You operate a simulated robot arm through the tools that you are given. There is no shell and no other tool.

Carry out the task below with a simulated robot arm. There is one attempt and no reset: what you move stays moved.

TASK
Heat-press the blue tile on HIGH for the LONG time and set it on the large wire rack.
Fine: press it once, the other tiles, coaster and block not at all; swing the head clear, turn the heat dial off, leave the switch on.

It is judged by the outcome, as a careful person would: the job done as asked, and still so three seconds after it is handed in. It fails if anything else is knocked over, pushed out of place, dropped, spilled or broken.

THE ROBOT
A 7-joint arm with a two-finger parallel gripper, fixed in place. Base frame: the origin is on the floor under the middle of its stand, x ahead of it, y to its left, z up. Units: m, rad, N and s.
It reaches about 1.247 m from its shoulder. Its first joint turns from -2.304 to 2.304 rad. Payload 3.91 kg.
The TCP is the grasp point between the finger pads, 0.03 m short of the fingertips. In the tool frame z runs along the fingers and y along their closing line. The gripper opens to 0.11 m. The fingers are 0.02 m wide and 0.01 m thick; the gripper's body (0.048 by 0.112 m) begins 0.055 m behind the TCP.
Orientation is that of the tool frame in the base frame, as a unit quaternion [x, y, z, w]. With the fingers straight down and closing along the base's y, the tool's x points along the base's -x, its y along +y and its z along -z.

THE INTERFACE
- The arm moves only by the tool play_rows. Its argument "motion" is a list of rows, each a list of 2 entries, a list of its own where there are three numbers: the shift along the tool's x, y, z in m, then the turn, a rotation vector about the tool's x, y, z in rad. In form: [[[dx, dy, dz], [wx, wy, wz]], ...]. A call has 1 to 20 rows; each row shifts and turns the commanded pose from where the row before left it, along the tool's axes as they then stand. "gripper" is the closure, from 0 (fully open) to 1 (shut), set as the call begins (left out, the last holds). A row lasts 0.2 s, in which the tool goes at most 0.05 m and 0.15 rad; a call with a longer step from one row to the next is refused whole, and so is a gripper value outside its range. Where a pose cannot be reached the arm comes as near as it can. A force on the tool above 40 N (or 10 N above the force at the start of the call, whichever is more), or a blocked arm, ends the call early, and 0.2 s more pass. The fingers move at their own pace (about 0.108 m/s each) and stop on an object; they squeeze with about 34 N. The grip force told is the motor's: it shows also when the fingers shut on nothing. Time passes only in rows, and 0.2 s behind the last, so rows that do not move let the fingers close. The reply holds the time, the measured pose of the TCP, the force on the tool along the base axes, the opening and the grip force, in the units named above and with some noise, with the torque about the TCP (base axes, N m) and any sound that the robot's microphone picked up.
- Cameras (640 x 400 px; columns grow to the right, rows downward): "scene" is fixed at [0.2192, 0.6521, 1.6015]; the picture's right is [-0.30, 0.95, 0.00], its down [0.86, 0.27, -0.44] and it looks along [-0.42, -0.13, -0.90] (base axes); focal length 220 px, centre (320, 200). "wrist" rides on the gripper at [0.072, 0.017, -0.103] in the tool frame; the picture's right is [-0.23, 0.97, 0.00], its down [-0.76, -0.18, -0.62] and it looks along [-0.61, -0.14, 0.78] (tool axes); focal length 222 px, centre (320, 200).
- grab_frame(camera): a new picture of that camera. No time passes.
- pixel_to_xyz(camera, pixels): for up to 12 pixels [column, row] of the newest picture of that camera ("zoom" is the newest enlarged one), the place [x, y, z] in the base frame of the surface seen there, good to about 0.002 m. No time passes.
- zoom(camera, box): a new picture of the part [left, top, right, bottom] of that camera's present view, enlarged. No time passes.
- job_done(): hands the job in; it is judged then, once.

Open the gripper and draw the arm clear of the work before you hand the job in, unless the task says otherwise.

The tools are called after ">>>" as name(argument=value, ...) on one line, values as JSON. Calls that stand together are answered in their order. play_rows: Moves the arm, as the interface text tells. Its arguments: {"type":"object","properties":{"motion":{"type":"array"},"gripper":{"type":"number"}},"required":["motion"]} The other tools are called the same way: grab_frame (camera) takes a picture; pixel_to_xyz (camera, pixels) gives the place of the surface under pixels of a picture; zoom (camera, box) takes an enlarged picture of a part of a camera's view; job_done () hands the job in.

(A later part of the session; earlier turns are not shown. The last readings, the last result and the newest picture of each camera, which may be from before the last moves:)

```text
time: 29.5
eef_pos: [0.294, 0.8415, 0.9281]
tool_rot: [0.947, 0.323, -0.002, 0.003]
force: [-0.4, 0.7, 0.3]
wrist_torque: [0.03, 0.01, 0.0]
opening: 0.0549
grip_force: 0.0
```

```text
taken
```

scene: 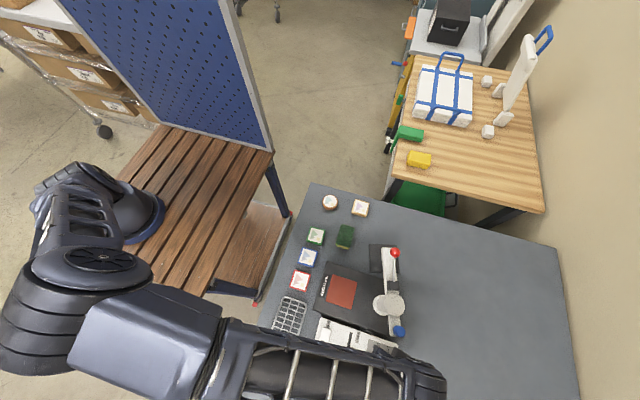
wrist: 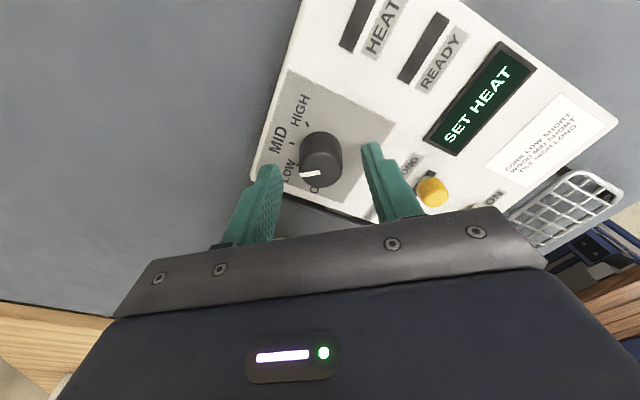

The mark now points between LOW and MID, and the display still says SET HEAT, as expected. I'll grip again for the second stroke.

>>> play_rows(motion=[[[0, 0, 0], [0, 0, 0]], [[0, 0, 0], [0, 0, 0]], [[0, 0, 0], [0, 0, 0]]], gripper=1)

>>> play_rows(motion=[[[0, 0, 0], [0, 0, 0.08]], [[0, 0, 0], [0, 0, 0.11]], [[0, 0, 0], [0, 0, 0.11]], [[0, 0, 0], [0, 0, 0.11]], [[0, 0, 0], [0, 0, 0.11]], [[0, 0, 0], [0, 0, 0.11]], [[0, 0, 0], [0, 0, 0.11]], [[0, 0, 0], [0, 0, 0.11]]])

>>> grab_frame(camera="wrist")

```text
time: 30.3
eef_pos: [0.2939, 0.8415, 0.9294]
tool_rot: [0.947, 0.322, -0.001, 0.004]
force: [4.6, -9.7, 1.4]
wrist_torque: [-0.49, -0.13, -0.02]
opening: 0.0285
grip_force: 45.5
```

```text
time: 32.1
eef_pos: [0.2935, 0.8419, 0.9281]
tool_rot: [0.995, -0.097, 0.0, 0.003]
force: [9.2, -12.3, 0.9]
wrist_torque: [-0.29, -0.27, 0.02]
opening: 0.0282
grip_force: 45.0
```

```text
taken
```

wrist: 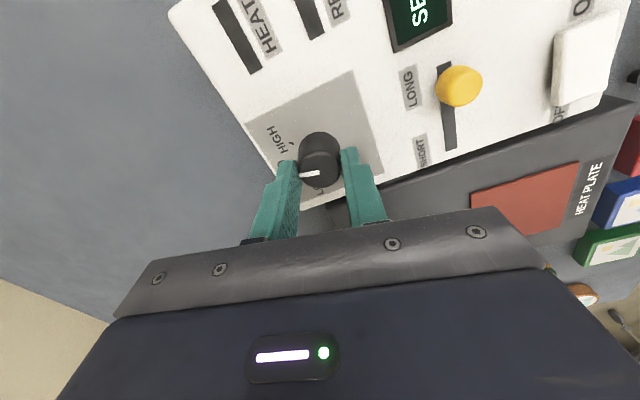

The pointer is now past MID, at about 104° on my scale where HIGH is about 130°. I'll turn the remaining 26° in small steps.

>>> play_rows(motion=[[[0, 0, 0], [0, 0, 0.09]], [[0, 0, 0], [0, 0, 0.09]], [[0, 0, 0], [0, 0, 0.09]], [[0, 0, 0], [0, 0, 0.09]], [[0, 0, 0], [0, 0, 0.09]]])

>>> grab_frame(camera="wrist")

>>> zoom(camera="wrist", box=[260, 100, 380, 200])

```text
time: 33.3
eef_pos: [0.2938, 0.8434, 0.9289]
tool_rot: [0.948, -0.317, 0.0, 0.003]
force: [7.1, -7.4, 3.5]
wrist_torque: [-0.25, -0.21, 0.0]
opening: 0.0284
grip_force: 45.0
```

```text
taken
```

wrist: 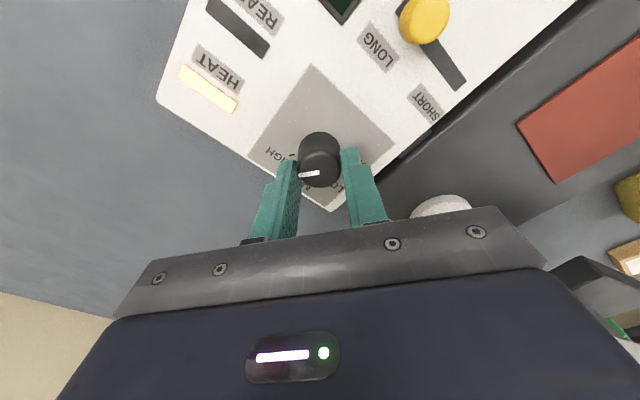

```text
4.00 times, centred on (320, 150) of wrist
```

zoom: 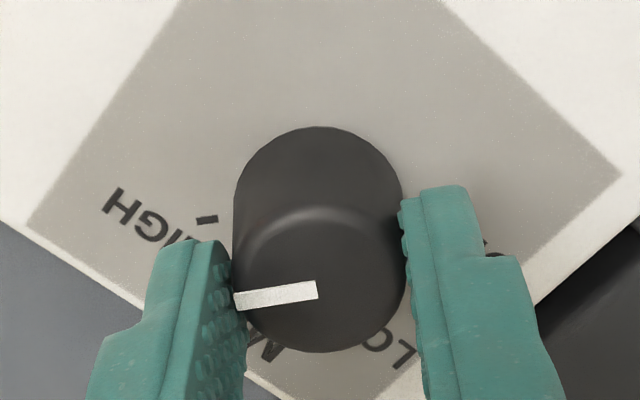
============
GOAL: Working from the listing above, pick out every line that has "pixels" and copy it.

COMPLETED TASK:
- pixel_to_xyz(camera, pixels): for up to 12 pixels [column, row] of the newest picture of that camera ("zoom" is the newest enlarged one), the place [x, y, z] in the base frame of the surface seen there, good to about 0.002 m. No time passes.
The tools are called after ">>>" as name(argument=value, ...) on one line, values as JSON. Calls that stand together are answered in their order. play_rows: Moves the arm, as the interface text tells. Its arguments: {"type":"object","properties":{"motion":{"type":"array"},"gripper":{"type":"number"}},"required":["motion"]} The other tools are called the same way: grab_frame (camera) takes a picture; pixel_to_xyz (camera, pixels) gives the place of the surface under pixels of a picture; zoom (camera, box) takes an enlarged picture of a part of a camera's view; job_done () hands the job in.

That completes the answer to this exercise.